* [Page extract]:
Infelizmente nos nossos dias a discussão sobre a autenticidade deste assunto é quase que “abolida” do meio evangélico. Pois a verdade, é que muitos ministérios se ergueram com base no medo e na força de muitas heresias relacionadas com as ofertas e dízimos das pessoas. Uma análise bíblica mais profunda, hermeneuticamente honesta e correta geraria a necessidade de arrependimento e confissão do erro doutrinário, o que poderia criar inúmeros problemas à manutenção de tais ministérios. E por isso, é quase que unânime a resposta de quem tem esta doutrina fundamentada em sua vida: “Temos que devolver o Dízimo, pois pertence ao Senhor. Se não devolver 10% do que ganhamos, estaremos roubando à Deus e o devorador atacará nossas finanças”.
O movimento Reformado representou um retorno às Escrituras Sagradas. Como conseqüência, um certo acúmulo de tradições humanas e culturais acrescentadas à fé apostólica e que não condiziam com a perspectiva bíblica foi varrido da igreja.

* [Data section]:
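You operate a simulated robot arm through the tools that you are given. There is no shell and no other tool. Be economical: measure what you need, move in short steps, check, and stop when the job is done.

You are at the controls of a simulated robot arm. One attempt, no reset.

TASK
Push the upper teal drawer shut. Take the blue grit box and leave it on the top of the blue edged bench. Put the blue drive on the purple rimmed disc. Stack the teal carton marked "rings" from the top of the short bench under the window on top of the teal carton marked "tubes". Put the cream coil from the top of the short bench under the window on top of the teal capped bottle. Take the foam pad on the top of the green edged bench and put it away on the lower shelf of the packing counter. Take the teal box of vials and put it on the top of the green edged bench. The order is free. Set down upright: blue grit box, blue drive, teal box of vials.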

* [Objective]:
Give the continuation of the page extract.

* [Output for this task]:
Devemos levar em consideração também que não há erro quando alguém obriga a si próprio a não comer carne, ou guardar determinados dias, ou se abster de algo, ou colocar sobre si qualquer outra obrigação sobre a qual não há mandamento bíblico (Rm 14.2-6). Porém, o erro passa a existir quando pretendemos impor a outra pessoa ou comunidades inteiras exigências que a Bíblia jamais impôs.
A igreja, desde a afirmação Paulina de que Cristo nos libertou da Lei (Gl 5:1) vive a tensão entre a prática do dízimo e a sua descentralização. Controvérsias relacionadas com o dízimo percorrem séculos de história. Muitos puritanos no século XVII lutaram pela abolição do dízimo, substituindo-os por contribuições voluntárias para sustentação das instituições eclesiásticas e clericais. (3)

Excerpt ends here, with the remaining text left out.